Beijing: China on Friday said it was sending an envoy to the United States to try to ease trade frictions as its currency regime comes under fire, but cautioned that pressure from US legislators would complicate talks.
The announcement, and comments by China’s commerce ministry, appeared aimed at lowering the temperature in an increasingly heated dispute, with US senators threatening to slap duties on Chinese products if Beijing does not allow the yuan to rise.
“Channels of communication between our two sides are open. All issues of concern to either side can be discussed through these channels,” He Ning, head of the commerce ministry’s North American division, told a media briefing.
But China gave no indication that it was ready to abandon its commitment to a stable yuan exchange rate and market expectations of an appreciation remained muted.
China said vice commerce minister Zhong Shan will visit the United States from 24-26 March for discussions focused on the “Sino-US trade balance and trade frictions”.
But demands by the US Congress that Beijing revalue the yuan, which it has held near 6.83 per dollar since the global credit crunch struck in mid-2008, will stand in the way of dialogue, the commerce ministry’s He said.
“This will make the whole situation more complex, imposing an external disturbance on our normal channels of communication. That’s a trend that we do not want to see,” He said.
Beijing says this currency stability has benefited the global economic recovery.
US lawmakers say it is an unfair subsidy for made-in-China goods that has stolen American jobs.
A semi-annual US Treasury report due on 15 April could label China a “currency manipulator”, adding to pressure on Beijing and threatening a deepening rift between the world’s biggest and third-biggest economies.
Just last week, market expectations were growing that a solid recovery in Chinese exports and a build-up in inflationary pressure might prod the government to permit yuan appreciation.
Investors have scaled back their bets on any imminent move this week on the view that Beijing will find it politically unpalatable to appear to cave into US pressure.
The yuan was bid just a touch above a three-week low in offshore forwards on Friday, implying expectations of 2.5% appreciation over the next 12 months.
The burst of rancour with the United States has grabbed headlines over the past week, but China is the world’s largest exporter and the yuan’s exchange rate is an issue that affects virtually all countries.
Visiting Washington, Indian commerce and industry minister Anand Sharma said China’s exchange rate policy created problems for Indian exporters.
“We feel that the policy should be such that exporters should not be disadvantaged,” he told Reuters after a speech.

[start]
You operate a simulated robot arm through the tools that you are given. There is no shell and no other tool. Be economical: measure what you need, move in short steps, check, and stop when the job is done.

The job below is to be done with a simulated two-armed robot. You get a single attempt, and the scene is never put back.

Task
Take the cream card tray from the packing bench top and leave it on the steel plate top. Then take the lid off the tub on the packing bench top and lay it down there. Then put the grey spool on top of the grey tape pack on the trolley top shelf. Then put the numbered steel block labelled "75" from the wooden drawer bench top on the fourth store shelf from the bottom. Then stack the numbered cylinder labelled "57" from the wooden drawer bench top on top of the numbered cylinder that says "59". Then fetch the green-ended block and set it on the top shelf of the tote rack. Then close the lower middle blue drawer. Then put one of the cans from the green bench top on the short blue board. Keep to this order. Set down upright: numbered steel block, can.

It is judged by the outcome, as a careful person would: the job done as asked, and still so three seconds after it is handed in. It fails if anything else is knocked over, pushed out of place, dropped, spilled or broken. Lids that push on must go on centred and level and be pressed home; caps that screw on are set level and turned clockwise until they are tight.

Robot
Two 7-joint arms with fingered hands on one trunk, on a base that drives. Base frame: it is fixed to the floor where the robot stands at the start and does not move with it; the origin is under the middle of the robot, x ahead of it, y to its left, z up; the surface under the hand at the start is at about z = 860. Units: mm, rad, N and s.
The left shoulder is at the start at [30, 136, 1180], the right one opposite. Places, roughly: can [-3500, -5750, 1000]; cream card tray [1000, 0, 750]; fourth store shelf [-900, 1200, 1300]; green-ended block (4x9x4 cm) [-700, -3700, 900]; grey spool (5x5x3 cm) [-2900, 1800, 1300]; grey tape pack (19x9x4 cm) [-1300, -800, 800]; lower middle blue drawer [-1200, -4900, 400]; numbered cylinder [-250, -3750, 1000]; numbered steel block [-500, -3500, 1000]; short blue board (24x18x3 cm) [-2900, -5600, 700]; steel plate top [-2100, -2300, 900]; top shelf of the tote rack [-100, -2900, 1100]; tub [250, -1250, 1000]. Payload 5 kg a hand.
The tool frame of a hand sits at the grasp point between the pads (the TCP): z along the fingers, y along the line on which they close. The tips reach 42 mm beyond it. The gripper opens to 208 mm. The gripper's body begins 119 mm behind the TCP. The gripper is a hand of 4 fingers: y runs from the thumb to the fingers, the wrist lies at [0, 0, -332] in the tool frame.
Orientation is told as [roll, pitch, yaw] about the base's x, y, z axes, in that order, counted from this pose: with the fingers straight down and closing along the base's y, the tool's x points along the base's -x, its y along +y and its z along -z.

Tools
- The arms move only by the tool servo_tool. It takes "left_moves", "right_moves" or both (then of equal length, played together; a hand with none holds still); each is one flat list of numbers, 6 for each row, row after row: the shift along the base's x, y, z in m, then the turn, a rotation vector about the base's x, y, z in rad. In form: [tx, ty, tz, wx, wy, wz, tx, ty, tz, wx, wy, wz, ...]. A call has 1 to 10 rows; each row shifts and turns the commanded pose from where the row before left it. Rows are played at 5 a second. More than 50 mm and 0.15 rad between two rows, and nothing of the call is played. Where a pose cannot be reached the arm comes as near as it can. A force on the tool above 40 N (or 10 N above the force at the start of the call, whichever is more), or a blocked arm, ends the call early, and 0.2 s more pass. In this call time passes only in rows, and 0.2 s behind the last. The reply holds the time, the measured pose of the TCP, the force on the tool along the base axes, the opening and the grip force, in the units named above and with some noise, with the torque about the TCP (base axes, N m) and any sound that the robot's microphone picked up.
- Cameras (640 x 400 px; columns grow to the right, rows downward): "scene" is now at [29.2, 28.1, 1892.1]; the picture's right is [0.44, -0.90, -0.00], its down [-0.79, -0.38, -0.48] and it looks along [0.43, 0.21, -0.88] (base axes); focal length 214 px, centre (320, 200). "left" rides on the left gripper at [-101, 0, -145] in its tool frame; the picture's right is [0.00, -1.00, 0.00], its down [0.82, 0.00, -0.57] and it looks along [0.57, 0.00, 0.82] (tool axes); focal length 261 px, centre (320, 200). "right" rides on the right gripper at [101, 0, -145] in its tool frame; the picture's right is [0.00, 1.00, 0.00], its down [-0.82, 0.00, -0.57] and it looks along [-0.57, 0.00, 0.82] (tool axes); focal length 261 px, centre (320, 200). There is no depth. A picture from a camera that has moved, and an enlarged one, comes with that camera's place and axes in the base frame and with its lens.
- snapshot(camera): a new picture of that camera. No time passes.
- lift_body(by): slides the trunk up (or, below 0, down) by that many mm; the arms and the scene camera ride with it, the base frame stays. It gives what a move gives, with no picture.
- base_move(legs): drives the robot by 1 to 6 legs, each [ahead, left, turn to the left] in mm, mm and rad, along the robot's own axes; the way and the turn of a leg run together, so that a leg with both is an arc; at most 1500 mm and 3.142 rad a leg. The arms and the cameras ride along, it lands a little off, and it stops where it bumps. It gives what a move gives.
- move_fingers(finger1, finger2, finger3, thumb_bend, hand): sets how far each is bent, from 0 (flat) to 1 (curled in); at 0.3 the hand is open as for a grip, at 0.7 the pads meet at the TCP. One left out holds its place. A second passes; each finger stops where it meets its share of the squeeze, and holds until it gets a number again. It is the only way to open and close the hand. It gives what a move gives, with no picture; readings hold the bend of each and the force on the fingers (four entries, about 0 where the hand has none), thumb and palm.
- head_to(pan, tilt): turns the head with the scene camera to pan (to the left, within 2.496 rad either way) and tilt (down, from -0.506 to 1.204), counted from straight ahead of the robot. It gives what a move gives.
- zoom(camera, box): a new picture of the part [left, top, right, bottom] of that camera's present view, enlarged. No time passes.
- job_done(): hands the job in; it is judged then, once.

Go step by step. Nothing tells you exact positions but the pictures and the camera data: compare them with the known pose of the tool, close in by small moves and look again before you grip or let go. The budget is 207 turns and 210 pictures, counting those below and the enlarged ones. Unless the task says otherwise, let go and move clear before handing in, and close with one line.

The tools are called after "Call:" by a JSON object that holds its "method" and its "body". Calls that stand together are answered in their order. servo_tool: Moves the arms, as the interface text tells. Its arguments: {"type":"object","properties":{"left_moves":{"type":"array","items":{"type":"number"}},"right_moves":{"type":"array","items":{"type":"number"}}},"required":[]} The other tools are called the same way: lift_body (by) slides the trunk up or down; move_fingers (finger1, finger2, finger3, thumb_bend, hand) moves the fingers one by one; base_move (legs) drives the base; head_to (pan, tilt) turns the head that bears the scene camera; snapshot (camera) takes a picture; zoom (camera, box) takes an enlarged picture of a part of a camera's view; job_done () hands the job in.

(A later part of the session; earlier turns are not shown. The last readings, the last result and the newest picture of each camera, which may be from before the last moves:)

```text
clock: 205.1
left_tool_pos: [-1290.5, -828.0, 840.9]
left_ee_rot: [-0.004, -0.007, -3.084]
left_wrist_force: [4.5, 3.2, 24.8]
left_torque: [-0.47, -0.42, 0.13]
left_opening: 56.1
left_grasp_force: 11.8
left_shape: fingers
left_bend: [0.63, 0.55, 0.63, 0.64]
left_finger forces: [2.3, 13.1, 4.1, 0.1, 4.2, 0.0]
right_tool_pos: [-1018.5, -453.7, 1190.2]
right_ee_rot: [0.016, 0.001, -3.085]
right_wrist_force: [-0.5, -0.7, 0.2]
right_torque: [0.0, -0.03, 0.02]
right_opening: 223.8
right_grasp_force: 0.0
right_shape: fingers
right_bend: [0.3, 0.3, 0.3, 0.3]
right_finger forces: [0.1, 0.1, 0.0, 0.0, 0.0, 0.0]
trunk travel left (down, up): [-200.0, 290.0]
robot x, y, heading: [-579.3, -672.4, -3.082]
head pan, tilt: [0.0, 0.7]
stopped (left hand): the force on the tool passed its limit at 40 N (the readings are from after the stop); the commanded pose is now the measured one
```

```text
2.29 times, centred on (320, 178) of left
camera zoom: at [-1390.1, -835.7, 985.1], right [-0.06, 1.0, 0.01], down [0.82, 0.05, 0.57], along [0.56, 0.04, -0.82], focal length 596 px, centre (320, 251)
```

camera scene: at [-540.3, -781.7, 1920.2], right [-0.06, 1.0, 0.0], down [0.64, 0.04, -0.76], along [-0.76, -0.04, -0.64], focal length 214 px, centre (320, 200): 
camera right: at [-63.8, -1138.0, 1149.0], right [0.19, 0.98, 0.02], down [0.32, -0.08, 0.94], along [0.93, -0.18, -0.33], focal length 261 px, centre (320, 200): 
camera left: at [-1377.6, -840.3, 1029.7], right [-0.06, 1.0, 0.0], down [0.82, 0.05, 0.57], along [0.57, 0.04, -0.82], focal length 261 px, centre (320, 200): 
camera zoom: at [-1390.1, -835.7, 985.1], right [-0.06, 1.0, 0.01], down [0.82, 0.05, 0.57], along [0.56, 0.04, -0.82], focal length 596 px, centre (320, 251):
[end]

But Kaushik Basu, chief economic adviser in India’s finance ministry, said New Delhi was unlikely to join other states in putting pressure on China to revalue the yuan.
A Japanese deputy finance minister told reporters China should understand global calls for a more flexible yuan but it would be “wrong” for Washington to resort to sanctions.
In a discussion paper for a meeting of officials from the Group of 20 industrialised and emerging nations, Canada said that stalling on economic and financial reforms agreed at a G20 summit in Pittsburgh last year would bring unsustainable debt levels, higher interest rates and another crisis.
The Canadian discussion paper did not mention China by name, but said in a scenario where rich countries cut deficits, but emerging markets neither let their currencies float, nor encouraged their own consumers to spend more, “by 2011, deflation would occur in advanced countries, real interest rates would increase sharply, and growth would stall”.